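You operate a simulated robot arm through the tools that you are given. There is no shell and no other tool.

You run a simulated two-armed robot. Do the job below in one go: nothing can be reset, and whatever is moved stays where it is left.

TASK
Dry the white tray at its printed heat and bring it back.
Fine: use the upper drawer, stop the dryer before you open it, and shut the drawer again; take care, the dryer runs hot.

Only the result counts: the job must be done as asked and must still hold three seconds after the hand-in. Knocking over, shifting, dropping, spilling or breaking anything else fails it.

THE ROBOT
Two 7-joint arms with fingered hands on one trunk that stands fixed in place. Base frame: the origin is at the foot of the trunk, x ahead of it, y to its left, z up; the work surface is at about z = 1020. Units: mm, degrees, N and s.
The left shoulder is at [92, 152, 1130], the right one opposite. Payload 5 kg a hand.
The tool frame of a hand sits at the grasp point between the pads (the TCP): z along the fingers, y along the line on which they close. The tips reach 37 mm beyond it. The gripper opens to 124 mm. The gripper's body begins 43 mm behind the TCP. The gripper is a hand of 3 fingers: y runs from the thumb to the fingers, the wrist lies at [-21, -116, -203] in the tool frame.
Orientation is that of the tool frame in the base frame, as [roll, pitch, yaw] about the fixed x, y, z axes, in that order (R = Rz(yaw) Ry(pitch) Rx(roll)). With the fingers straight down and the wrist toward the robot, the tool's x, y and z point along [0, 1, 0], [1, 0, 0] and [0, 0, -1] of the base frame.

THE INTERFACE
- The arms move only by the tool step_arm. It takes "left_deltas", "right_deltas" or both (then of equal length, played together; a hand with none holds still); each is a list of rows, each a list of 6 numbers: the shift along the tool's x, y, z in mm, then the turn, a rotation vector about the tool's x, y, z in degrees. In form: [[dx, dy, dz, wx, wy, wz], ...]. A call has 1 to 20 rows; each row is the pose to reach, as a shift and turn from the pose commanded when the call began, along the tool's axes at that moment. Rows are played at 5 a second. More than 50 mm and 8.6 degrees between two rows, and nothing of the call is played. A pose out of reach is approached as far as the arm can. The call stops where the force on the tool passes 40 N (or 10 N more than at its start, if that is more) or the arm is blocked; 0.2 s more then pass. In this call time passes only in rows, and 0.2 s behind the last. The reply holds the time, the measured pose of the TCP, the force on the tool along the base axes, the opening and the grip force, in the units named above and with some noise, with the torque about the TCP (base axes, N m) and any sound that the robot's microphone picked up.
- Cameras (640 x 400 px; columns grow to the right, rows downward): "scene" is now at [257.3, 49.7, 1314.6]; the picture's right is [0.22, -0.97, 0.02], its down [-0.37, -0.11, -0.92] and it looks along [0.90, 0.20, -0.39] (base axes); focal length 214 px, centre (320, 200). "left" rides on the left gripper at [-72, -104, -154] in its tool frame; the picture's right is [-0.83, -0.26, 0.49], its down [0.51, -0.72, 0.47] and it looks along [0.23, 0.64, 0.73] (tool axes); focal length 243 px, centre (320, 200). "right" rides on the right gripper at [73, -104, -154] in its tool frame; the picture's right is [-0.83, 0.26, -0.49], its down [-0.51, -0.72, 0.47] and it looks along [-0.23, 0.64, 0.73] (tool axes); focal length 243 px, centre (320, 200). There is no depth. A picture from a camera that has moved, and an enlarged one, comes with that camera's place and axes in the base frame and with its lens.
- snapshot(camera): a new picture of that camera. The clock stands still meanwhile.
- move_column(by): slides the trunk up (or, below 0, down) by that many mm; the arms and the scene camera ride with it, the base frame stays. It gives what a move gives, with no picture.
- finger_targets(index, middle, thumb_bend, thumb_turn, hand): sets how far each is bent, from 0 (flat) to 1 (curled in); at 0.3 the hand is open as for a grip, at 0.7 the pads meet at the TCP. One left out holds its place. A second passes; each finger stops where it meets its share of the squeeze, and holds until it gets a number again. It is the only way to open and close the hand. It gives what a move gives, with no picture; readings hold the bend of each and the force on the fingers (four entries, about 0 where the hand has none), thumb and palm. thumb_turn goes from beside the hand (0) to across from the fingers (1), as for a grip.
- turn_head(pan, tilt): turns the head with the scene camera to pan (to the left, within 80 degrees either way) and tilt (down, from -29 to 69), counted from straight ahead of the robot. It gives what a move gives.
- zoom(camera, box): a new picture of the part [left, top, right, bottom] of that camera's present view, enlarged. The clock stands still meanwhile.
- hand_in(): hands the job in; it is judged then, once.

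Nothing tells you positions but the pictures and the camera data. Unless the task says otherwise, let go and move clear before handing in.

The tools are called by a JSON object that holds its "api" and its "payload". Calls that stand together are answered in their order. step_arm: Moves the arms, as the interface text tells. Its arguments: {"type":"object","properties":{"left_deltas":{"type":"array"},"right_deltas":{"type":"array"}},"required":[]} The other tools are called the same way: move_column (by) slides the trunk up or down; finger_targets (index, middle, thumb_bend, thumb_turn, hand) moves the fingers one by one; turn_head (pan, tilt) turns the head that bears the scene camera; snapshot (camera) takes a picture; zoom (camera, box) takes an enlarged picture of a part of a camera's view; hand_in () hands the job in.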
______________________________
Given task: Every line from the line containing "Nothing tells you" to the last line of the material above must be repeated exactly, and no other line.

Problem solution:
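Nothing tells you positions but the pictures and the camera data. Unless the task says otherwise, let go and move clear before handing in.

The tools are called by a JSON object that holds its "api" and its "payload". Calls that stand together are answered in their order. step_arm: Moves the arms, as the interface text tells. Its arguments: {"type":"object","properties":{"left_deltas":{"type":"array"},"right_deltas":{"type":"array"}},"required":[]} The other tools are called the same way: move_column (by) slides the trunk up or down; finger_targets (index, middle, thumb_bend, thumb_turn, hand) moves the fingers one by one; turn_head (pan, tilt) turns the head that bears the scene camera; snapshot (camera) takes a picture; zoom (camera, box) takes an enlarged picture of a part of a camera's view; hand_in () hands the job in.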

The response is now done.